In countries such as Syria and Iraq, conflict has destroyed libraries along with many other cultural institutions and landmarks. An online campaign is underway to re-stock the library of Mosul University, which was burned and destroyed during the battle to retake the city from the Islamic State. In other countries, it is political repression that has targeted the buildings. Recently, the Egyptian authorities closed three libraries that served children in disadvantaged neighborhoods because they were created by a prominent human rights activist who is on trial.

Ahmed says she is distressed by “seeing people who want access to books and want access to academic journals and can’t get them,” because of the cost of shipping and of subscriptions to academic databases.

As Al-Fanar Media reported recently, some libraries in the region are working on shared online digital databases. Ahmed believes that online access to library collections is an excellent resource, yet cautions that it is not a solution for everyone. Many potential readers still do not have reliable Internet access or the devices necessary to read books and materials online.

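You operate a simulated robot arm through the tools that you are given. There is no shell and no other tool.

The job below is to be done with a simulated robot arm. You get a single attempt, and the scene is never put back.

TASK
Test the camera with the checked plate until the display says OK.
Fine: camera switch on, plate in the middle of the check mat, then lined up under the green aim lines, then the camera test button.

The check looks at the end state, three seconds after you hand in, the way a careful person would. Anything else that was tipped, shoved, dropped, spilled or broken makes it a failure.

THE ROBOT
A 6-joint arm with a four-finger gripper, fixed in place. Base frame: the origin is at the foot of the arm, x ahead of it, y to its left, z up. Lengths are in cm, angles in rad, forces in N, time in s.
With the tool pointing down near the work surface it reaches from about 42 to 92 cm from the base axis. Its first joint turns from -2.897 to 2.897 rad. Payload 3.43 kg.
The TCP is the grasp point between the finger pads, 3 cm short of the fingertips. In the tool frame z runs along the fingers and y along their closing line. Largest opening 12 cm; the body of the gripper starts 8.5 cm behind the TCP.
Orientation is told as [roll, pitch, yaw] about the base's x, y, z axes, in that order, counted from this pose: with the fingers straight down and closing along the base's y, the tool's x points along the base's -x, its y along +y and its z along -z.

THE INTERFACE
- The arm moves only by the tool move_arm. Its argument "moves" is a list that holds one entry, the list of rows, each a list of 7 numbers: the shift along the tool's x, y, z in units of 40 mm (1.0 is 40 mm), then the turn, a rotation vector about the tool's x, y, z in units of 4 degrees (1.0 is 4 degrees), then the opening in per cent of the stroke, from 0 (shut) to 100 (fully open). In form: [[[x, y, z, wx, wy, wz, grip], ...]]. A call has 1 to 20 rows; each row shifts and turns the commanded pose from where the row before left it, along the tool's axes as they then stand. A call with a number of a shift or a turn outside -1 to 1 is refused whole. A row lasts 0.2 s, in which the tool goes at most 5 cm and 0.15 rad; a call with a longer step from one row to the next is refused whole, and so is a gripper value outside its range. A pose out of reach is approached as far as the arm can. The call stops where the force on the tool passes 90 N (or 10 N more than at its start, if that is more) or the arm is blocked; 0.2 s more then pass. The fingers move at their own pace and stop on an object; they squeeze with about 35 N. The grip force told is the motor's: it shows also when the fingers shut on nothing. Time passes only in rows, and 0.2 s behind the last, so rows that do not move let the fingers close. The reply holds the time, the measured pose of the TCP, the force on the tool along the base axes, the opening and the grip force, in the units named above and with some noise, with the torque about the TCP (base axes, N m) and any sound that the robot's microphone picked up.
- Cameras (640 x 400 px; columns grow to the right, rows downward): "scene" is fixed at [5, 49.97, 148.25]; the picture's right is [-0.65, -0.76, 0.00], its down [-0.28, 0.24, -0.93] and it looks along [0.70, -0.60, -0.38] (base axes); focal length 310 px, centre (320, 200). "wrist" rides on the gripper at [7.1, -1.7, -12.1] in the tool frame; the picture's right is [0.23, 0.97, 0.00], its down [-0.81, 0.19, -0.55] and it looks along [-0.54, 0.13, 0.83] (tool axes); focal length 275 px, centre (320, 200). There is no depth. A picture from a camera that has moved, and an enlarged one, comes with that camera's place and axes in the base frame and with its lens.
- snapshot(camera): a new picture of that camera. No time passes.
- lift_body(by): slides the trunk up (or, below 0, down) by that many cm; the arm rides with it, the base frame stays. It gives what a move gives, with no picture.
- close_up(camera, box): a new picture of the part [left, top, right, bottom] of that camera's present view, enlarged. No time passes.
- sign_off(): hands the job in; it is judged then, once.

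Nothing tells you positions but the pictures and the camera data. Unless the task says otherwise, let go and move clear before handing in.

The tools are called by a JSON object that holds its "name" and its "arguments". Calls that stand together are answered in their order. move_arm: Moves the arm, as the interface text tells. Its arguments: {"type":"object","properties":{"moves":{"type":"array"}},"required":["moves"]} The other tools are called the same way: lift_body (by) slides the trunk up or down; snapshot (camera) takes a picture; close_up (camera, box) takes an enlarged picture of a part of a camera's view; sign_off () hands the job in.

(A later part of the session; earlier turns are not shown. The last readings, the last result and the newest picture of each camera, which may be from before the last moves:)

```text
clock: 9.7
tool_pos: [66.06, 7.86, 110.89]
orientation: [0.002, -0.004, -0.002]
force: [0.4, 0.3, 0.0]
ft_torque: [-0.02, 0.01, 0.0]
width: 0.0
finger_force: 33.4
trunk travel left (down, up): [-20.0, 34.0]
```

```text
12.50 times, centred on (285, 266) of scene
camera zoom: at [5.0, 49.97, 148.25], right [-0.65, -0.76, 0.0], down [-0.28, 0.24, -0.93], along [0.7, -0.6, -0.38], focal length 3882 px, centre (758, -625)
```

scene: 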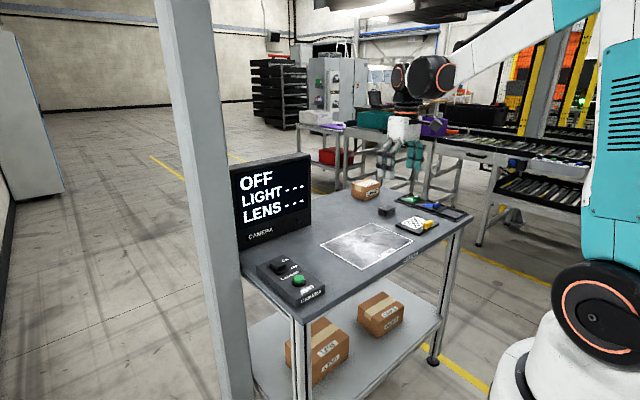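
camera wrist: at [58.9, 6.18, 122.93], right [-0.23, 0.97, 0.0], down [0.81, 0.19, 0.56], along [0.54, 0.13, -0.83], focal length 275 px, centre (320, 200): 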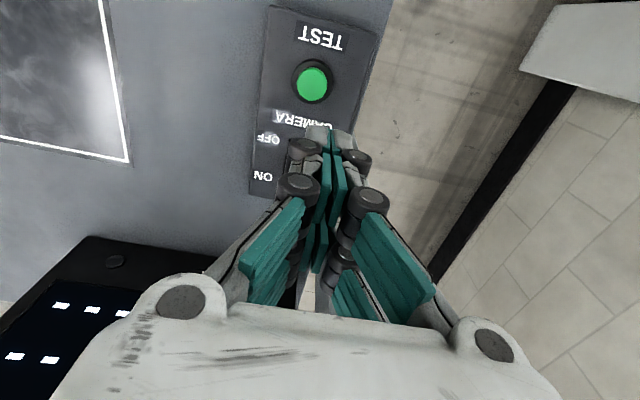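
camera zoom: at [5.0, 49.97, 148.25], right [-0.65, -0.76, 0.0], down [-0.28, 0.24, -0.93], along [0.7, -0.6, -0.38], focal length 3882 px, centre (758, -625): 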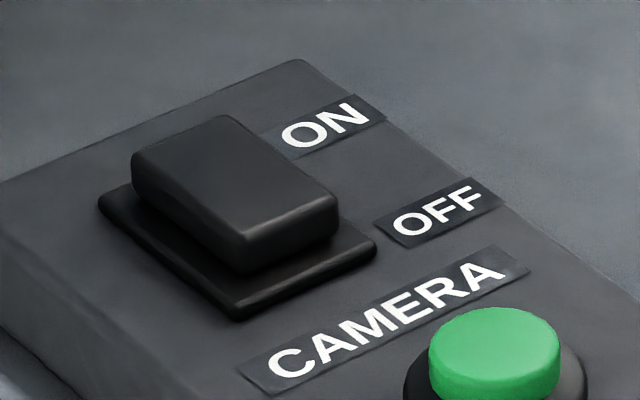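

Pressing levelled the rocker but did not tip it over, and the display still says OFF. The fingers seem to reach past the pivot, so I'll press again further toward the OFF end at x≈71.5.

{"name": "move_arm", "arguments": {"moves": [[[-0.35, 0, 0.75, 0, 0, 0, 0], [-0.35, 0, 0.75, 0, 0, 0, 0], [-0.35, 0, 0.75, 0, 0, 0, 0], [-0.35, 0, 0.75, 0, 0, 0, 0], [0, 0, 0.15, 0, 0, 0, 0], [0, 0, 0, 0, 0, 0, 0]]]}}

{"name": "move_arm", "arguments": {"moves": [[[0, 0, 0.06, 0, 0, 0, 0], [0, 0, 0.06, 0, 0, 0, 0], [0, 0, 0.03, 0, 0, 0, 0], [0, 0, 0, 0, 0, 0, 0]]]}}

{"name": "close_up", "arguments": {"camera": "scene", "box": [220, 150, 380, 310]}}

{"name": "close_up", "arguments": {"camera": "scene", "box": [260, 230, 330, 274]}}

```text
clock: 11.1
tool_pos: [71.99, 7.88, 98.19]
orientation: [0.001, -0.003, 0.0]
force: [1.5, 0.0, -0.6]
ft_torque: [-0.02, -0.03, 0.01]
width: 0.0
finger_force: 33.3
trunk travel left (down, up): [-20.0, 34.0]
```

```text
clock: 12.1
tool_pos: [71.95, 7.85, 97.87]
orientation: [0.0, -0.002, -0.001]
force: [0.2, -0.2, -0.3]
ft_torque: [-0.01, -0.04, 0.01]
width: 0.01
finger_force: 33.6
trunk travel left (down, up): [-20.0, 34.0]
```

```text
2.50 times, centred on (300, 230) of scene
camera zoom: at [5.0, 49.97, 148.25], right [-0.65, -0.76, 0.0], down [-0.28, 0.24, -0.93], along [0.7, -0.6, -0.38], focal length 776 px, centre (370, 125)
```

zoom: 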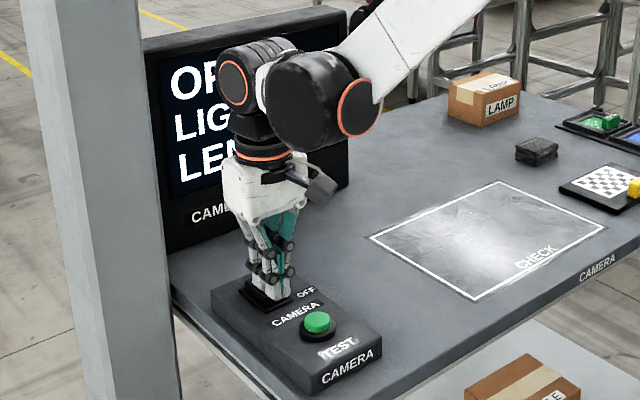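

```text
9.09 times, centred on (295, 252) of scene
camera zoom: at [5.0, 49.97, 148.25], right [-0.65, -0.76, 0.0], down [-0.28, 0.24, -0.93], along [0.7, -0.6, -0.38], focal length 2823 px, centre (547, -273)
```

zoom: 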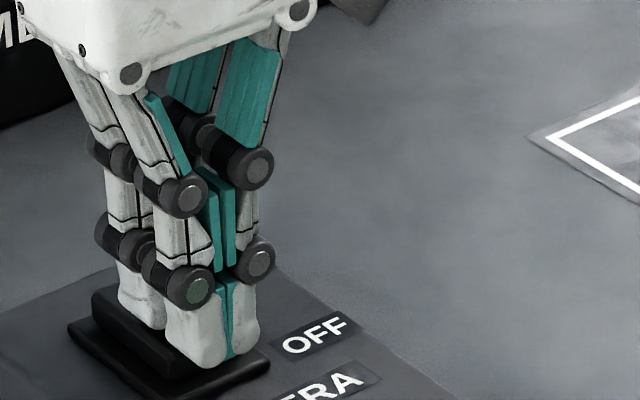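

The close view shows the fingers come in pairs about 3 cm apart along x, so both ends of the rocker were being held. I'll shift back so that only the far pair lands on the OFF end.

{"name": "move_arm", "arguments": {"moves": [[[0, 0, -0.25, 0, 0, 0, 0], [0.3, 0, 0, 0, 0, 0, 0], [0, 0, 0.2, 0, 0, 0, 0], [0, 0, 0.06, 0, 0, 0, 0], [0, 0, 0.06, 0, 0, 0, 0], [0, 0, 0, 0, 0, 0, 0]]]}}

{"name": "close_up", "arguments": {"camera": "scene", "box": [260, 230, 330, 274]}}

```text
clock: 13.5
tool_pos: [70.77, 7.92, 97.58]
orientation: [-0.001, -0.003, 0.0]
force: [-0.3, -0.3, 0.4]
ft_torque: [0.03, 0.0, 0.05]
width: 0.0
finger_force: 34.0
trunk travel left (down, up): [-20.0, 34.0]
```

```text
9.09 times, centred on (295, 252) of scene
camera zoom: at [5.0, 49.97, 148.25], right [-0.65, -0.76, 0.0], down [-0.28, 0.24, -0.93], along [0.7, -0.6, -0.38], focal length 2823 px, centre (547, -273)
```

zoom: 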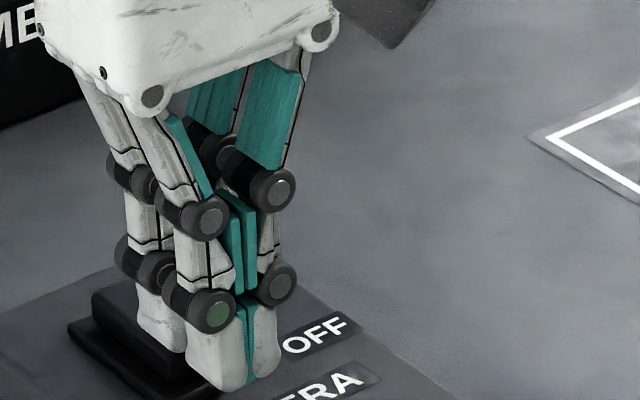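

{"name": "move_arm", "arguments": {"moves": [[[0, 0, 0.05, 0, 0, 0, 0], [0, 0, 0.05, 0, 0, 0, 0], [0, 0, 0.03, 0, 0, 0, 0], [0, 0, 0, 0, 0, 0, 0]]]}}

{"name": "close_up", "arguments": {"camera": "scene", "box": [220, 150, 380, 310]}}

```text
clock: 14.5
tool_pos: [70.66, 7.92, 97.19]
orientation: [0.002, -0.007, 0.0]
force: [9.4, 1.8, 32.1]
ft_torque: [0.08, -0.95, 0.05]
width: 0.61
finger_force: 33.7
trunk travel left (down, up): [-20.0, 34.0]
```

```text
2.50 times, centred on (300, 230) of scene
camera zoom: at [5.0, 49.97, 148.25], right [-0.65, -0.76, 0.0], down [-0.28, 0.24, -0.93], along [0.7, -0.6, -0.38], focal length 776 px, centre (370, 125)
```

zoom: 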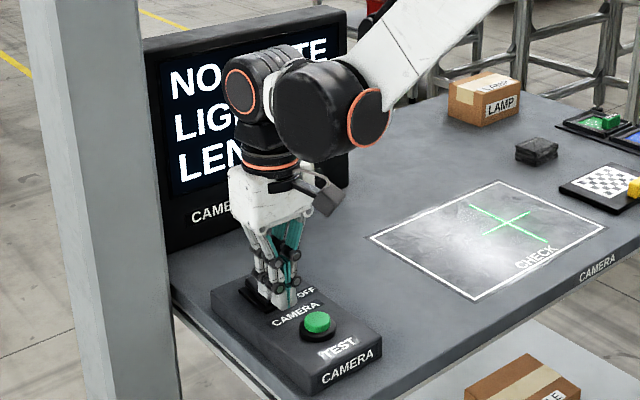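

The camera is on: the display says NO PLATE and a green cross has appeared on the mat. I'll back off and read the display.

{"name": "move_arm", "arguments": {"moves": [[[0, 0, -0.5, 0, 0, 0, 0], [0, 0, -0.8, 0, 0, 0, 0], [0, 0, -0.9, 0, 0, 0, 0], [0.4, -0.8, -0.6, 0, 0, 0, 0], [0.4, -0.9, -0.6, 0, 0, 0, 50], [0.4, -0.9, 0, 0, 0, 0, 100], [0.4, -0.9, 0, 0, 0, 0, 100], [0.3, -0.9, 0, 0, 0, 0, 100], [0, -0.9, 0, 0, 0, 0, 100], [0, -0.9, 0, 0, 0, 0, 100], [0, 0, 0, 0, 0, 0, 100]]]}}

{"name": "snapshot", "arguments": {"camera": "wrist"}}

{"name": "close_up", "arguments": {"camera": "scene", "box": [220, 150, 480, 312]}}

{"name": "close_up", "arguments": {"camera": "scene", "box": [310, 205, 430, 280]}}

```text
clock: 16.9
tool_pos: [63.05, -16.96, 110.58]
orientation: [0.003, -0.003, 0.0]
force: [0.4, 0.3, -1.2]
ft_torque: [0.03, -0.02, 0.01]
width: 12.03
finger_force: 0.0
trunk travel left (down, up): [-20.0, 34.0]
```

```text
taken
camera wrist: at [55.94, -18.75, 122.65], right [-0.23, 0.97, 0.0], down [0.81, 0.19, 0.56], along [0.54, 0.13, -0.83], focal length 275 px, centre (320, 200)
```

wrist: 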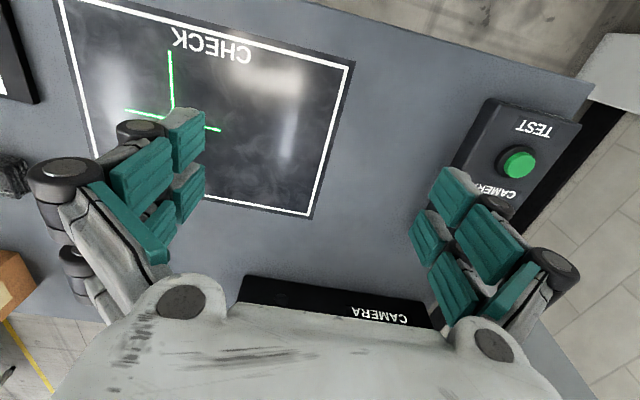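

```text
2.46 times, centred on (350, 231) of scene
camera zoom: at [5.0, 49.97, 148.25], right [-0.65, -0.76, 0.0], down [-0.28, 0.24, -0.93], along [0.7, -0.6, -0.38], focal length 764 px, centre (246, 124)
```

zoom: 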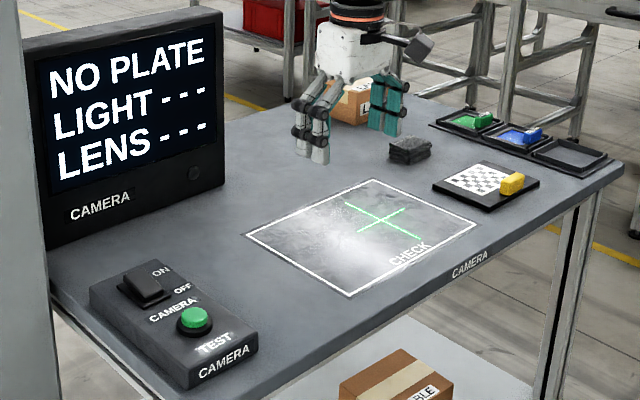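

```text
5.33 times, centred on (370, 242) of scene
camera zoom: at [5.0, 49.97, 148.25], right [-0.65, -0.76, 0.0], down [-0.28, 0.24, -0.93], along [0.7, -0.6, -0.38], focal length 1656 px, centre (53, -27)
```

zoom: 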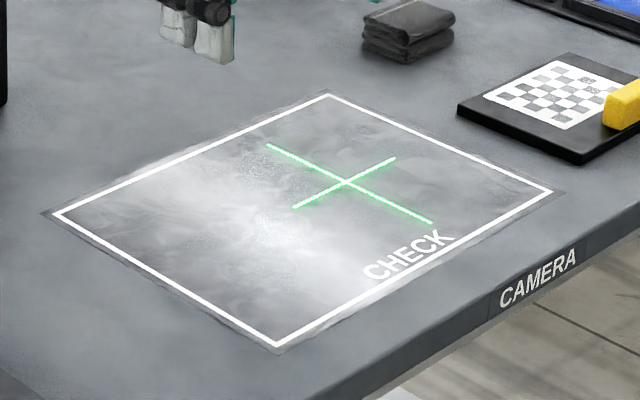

Ahmed has done much of her research in Morocco, which, despite being home to many ancient archives and the oldest existing library in the world, suffers, like many countries in the region, from the absence of a reading culture. Ahmed found that reading in public is rare and sometimes considered “anti-social.” But as she has documented, Morocco is also home to a growing number of measures to promote reading. These include mobile “book caravans” that head into villages in the remote Atlas mountains; schemes that encourage public reading groups; and the creation of small lending libraries of just a hundred volumes each, dispersed around the country.

These may only be small steps, but grassroots initiatives like this, coupled with bigger government-level programs such as those in the Gulf States, could be the solution for the region’s “crisis of reading.”